No domingo, na praia de Carcavelos, o comissário falou com o PÚBLICO antes de participar numa limpeza de praia com jovens, em que esteve à procura de pequenos plásticos na areia. Os microplásticos estão espalhados por todo o planeta e também já foram detectados no corpo humano. “É um número inacreditável que continua a aumentar e aumentar”, disse, e é preciso que sejam regulados e, em muitos casos, proibidos. Sem nunca esquecer que “a poluição não respeita fronteiras”.

Virginijus Sinkevičius tem 31 anos e é comissário europeu desde 2019. Antes, foi ministro da Economia e da Inovação na Lituânia, de onde é natural. Depois da entrevista, o comissário participou na sessão de abertura da Conferência dos Oceanos e já se encontrou com o Presidente da República, Marcelo Rebelo de Sousa.

Todos os anos são pescados mais de 26 milhões de toneladas através de pesca ilegal. O que é que está a ser feito a nível europeu para resolver esta questão?
Temos uma política muito restrita de tolerância zero na União Europeia em relação à pesca IUU [sigla que corresponde à pesca ilegal, não reportada e não regulada]. As embarcações que são apanhadas a fazerem pesca ilegal perdem qualquer acesso a apoios públicos e são penalizadas por essas actividades. O que é mesmo importante é intensificar estes esforços a um nível global e ter uma acção global. Em Genebra [numa cimeira da Organização Mundial do Comércio] tivemos um grande salto, concordámos em eliminar quaisquer subsídios a actividades ligadas à IUU, que é um grande primeiro passo. Mas os países têm de fazer mais e ter a mesma abordagem de tolerância zero em relação à pesca ilegal. Porque isto não é só danoso para o ambiente, é também nocivo para as próprias actividades pesqueiras.

Para as comunidades locais?
Sim. Os pescadores honestos que ficam sem peixe para capturar. Não existem condições equitativas. Claro que isto torna as coisas ainda mais difíceis quando se trata de aplicar os principais princípios das políticas de pesca, que é a sustentabilidade, a economia, a parte social. Se queremos que as medidas relativas à pesca funcionem, precisamos de lutar contra a IUU.
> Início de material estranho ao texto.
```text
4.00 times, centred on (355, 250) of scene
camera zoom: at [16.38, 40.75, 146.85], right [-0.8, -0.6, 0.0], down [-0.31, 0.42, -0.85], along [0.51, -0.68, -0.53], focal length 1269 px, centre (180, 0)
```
A monitorização e a fiscalização são o mais importante?
Sim, é importante. Mas também é a aplicação de medidas, é ter medidas que estejam operacionais no terreno, tê-las completamente em acção, multas proporcionais que teriam um efeito em que não seria possível continuar a pescar se se enveredar pela IUU. Portanto ainda há muito trabalho a ser feito a nível global.

E algum desse trabalho sairá desta Conferência dos Oceanos?
Sem dúvida. São oportunidades únicas que temos. Uma conferência dedicada só aos oceanos dá-nos a oportunidade de trazer assuntos maiores relacionados com o oceano. A IUU é um desses temas.

Mas há medidas em concreto?
O que é importante é aplicar aquilo com que concordámos na WTO [Organização Mundial do Comércio]. É um grande passo em frente. Temos de começar com o financiamento e garantir que não existem subsídios para aqueles que enveredam pela pesca IUU.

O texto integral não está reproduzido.